I’m glad I did as the updated auto is really nice to drive on the road. There’s even a little burble during upshifts at lower revs – or at least I thought I heard one. However, its ability to get you up to speed is vastly improved over the old model. With that extra torque you merely lean on the throttle and you’re soon up to speed. No harsh revving or looking like a fool. In that sense, it has become somewhat of a grand tourer. Or it can be more of one than before.

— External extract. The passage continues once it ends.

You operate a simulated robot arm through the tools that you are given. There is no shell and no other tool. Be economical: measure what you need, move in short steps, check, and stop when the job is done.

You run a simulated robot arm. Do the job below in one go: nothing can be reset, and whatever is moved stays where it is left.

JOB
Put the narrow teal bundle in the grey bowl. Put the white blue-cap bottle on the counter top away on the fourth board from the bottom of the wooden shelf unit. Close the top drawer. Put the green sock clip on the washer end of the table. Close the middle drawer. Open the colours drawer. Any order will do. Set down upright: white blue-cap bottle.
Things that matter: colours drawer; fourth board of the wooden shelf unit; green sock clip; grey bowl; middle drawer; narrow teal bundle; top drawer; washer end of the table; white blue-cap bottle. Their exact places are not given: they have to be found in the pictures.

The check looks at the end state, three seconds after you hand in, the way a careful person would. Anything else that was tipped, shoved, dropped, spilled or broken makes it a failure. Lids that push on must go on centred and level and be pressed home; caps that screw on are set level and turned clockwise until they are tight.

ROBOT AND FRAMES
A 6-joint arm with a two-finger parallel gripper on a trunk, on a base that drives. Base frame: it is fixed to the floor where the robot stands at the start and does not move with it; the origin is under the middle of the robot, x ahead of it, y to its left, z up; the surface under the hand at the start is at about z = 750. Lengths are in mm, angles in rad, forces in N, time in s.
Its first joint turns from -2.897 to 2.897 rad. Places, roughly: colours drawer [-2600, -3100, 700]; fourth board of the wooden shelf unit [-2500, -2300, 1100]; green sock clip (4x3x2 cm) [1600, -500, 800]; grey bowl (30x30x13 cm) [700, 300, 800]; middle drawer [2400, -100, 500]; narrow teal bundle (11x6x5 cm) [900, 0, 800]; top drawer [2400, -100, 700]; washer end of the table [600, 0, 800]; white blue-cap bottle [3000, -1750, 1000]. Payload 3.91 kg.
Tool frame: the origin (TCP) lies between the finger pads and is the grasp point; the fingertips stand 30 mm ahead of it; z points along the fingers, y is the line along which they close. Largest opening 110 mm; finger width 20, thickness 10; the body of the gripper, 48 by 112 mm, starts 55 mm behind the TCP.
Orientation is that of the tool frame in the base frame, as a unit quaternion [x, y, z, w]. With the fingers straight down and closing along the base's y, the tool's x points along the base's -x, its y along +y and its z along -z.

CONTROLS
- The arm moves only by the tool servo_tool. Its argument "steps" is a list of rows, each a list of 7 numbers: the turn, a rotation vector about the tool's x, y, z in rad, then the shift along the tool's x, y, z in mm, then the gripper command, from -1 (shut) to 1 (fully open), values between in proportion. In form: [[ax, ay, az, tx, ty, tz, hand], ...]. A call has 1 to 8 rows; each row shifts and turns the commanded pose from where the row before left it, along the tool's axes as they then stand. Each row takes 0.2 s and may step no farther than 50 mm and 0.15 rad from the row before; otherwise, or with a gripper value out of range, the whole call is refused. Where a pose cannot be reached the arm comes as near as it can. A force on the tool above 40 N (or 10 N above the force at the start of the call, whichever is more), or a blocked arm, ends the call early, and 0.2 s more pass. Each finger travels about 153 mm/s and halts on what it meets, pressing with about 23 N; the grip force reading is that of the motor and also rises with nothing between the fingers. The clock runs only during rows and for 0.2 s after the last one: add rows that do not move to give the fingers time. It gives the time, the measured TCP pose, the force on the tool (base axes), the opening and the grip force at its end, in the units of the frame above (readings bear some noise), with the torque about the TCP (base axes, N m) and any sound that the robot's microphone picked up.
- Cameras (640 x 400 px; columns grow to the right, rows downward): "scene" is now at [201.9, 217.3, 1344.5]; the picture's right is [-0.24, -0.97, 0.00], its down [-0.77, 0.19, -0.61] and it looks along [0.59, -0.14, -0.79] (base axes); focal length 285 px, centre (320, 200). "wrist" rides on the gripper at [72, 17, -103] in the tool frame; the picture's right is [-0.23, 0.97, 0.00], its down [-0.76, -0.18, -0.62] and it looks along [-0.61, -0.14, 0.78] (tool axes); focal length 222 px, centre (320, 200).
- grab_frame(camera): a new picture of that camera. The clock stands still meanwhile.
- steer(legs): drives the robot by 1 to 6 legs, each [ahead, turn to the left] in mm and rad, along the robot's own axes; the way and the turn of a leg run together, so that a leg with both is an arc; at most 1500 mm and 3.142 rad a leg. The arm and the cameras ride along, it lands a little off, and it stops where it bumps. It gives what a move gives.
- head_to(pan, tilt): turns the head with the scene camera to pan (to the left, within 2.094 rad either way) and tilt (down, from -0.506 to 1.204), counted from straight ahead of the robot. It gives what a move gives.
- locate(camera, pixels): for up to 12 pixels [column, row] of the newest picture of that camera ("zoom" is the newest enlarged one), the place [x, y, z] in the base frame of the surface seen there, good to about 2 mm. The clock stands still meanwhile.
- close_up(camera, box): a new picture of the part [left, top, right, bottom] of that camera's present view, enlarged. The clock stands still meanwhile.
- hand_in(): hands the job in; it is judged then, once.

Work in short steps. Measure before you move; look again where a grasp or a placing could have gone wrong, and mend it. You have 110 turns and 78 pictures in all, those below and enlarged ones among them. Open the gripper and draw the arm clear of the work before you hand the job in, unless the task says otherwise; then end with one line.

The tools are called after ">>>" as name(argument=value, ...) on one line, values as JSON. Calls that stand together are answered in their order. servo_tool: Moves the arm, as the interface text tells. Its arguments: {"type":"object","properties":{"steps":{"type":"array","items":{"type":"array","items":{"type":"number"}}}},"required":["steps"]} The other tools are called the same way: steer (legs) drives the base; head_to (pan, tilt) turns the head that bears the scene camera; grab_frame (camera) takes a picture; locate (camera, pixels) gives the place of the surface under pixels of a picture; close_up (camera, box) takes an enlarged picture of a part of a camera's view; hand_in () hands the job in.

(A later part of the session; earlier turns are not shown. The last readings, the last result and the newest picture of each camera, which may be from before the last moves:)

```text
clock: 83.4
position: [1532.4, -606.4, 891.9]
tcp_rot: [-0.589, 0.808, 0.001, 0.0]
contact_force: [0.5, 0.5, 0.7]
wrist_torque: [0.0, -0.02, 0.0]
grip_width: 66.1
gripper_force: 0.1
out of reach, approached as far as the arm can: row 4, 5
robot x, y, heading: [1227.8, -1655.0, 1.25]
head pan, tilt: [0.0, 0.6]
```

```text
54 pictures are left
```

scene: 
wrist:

Out on a very wet and very slippery track, Subaru offered us drives of the old model back-to-back with the new model, just so we could see the difference. We could see, clear as day, the new model, with the grippier tyres, was much more controllable. Drifting and tail-out fun is still of course very possible, but now there’s a level of grip that provides more control while sliding. Whereas the old model, you kind of just prod the throttle and it starts sailing. It’s then up to you to decide when to re-apply more throttle. That’s on a wet track anyway.

Unfortunately, due to the wet weather and time constraints we didn’t get a chance to do any 0-100 testing for you. But we will put together a full test and our usual video as soon as we can. On first impressions though it definitely feels quicker. We last timed a BRZ across the sprint in 7.77 seconds, whereas now this new model feels like it could cover it in around 7.0 seconds flat, or even less with a good launch.

Overall, it is much like the old model in almost every way. And we mean that as a big positive aspect. Except, this is better in every way. Not necessarily different, but improved, higher quality, and more rounded.

The interior is more refined, the power delivery is now gradual rather than peaky, helping to improve commuting comfort, and the other big improvement is a heap of modern safety tech which was simply non-existent on the old model. We’ll go into more detail about the driver assist systems when we take one for a full road test soon. Above all though the BRZ remains a thoroughly enjoyable and driver-friendly sports car.